Humans have a natural capacity for compassion. But, everyday stress, social pressures, and life experiences make it difficult to fully express this capacity. Each of us can nurture the compassionate instinct, like a plant that is carefully cultivated from a seed. This process requires patience, steady care, proper tools, and a supportive environment.

The process of cultivating compassion involves training our minds, developing specific skills in how we relate to others and ourselves, and intentionally choosing compassionate thoughts and actions.

CCT classes meet for 2 hours, once per week, for 8-weeks. Each week, we practice meditation and exercises to develop loving-kindness and compassion toward oneself and others.

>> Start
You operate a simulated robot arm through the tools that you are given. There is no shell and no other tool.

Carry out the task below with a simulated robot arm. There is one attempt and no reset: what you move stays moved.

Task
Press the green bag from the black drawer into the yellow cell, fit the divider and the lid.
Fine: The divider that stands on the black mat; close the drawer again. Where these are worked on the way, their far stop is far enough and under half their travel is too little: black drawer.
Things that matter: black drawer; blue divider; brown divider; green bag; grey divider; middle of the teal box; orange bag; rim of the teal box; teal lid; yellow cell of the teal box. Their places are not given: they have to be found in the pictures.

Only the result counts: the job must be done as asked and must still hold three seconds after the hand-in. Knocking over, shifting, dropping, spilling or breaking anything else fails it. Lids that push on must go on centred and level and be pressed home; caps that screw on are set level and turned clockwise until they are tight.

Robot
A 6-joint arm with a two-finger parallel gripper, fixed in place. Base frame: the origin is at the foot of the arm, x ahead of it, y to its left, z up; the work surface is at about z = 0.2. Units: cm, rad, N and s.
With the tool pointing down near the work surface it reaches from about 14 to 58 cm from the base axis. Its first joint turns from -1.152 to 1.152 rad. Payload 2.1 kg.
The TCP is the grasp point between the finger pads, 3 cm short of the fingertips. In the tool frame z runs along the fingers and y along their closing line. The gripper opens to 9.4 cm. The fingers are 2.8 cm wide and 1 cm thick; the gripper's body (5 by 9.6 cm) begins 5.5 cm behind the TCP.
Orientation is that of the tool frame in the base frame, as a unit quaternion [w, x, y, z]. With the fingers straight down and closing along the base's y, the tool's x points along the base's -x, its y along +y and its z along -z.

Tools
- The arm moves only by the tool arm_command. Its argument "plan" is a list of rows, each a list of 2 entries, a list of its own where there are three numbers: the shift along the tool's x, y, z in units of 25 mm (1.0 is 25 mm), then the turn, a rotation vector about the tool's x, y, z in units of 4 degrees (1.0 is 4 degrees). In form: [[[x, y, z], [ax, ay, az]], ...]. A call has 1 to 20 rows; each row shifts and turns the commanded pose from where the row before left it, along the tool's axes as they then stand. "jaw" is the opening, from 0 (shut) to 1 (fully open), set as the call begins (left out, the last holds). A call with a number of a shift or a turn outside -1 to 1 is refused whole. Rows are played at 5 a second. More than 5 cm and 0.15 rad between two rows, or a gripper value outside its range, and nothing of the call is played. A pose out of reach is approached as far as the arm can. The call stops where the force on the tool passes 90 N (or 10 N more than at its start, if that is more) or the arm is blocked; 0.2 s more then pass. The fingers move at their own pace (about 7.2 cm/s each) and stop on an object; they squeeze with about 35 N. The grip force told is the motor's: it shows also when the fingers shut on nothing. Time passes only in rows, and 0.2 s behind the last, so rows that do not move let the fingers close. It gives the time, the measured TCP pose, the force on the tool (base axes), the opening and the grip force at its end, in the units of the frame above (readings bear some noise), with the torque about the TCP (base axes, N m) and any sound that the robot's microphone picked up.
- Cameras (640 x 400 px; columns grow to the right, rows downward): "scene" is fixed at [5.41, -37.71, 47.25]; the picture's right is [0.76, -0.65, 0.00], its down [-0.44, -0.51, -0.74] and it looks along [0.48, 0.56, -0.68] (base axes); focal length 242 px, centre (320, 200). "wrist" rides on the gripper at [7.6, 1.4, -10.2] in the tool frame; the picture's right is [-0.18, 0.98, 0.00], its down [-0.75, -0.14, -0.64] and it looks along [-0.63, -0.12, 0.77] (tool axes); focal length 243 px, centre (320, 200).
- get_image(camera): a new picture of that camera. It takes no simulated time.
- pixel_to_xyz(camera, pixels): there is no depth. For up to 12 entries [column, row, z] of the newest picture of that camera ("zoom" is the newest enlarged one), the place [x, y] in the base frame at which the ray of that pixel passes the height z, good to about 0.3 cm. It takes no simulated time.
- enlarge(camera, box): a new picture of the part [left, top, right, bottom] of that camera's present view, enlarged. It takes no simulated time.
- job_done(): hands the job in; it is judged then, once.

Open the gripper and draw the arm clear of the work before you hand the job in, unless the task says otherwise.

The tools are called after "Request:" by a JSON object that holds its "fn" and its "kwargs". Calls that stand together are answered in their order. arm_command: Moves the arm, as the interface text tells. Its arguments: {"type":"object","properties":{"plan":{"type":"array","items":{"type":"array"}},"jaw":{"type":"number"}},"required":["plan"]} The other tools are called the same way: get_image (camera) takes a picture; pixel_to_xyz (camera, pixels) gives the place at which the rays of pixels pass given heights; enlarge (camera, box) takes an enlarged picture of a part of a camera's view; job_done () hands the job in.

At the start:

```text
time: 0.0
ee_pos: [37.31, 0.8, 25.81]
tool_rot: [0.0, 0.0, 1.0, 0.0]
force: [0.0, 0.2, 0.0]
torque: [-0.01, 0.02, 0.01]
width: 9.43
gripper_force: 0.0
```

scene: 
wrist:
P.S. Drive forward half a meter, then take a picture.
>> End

Discussion of research, as well as small group exercises, enhances mastery of the material.

Training consists of:

  • Mindfulness Exercises
    Guided meditation, visualization, and breathing practices help to develop loving-kindness, empathy, and compassion.
  • Coursework
    Lectures, discussions, meditations, visualizations, and communication exercises with partners and small groups help you channel knowledge into positive change.
  • Home Exercises
    Real world exercises help you practice loving-kindness and compassion to better relate to yourself and others.
  • Reading
    The text for the class is Thupten Jinpa, The Fearless Heart: How the Courage to be Compassionate Can Transform Our Lives (2016), available from Amazon.

What are the benefits?

Compassion Cultivation Training focuses on development of the strength to be present with suffering, the courage to take compassionate action, and the resilience to prevent compassion fatigue.

A fundamental aspect of compassion cultivation is enhancing compassion for the self. Why is self-compassion so hard to do? Why is it OK to have compassion for others, but not for ourselves? We explore the answers to those questions.

We are afraid to have self-compassion. We feel that it’s self-indulgent, passive, and we don’t deserve it. Yet, self-compassion provides the foundation for engaging effectively in the world, providing emotional fuel for challenges and protection against inevitable disappointments and difficulties. From that firm base, we can develop the resilience to engage our lives more fully, even in the face of suffering.

Preliminary research on Compassion Cultivation Training suggests that it increases positive emotions, reduces stress and anxiety, enhances feelings of connection, decreases worry, and leads to a more caring, compassionate attitude toward oneself and others.